**TASK BRIEF**
Look through the lines below and state how many hold the word "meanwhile". Write only the number.
***** DATA SECTION *****
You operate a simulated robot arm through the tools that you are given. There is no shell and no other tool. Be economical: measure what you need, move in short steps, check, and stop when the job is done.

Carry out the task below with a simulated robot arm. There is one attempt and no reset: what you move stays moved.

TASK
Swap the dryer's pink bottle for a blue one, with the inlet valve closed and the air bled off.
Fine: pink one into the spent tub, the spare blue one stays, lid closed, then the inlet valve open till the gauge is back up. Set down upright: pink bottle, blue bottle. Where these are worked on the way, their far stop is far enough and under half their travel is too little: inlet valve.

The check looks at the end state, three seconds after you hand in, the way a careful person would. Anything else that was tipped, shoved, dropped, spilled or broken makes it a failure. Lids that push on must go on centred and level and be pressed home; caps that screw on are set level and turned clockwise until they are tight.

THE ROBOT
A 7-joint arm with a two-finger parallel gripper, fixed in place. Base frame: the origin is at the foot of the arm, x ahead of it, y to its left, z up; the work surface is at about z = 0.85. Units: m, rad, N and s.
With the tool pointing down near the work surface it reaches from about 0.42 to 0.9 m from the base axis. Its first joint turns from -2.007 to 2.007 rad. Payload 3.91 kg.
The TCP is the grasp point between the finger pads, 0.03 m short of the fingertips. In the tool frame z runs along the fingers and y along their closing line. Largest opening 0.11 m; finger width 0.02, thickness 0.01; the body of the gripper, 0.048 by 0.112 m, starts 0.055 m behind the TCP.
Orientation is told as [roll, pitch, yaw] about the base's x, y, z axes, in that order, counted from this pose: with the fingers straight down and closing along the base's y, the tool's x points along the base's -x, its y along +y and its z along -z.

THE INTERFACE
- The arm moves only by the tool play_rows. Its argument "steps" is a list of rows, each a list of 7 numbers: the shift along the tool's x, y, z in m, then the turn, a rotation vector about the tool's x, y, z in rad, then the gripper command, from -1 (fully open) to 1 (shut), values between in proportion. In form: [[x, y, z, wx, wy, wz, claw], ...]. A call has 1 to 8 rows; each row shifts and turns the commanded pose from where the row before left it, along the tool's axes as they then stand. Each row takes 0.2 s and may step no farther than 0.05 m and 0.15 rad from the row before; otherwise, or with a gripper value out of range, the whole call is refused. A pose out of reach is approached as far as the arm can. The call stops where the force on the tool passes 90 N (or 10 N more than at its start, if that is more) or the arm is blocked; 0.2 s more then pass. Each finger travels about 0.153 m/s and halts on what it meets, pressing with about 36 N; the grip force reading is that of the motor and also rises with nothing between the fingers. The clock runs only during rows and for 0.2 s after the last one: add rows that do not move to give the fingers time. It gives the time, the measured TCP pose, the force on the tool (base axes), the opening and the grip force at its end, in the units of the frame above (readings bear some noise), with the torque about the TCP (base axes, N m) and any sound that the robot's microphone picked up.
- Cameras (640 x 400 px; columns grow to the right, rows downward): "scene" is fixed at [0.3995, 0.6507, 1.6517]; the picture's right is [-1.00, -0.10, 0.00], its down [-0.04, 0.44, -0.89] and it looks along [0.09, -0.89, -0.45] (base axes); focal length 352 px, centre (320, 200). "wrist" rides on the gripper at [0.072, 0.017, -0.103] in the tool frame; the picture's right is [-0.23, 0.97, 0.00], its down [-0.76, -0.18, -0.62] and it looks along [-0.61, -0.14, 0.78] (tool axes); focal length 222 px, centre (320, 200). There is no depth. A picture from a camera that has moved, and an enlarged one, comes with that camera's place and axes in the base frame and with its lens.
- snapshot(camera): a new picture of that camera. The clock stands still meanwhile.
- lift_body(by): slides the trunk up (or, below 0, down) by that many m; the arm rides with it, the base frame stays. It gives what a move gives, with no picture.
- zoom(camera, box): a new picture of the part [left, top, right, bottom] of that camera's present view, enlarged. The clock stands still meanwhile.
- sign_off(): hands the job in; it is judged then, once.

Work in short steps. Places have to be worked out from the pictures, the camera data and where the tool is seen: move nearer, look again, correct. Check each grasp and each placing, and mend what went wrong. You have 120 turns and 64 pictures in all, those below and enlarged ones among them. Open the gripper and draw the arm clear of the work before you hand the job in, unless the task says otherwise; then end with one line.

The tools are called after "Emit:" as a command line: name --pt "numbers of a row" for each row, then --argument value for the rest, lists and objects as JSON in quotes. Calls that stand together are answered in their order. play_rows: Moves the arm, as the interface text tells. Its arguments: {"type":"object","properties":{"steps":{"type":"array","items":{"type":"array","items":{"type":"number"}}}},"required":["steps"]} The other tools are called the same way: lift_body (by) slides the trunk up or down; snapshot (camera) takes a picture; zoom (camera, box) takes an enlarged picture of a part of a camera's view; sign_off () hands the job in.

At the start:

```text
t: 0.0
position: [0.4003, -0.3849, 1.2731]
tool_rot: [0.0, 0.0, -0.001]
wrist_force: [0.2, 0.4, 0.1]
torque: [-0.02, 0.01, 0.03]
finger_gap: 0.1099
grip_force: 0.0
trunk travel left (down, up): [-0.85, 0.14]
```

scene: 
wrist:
*****
**FULL ANSWER**
2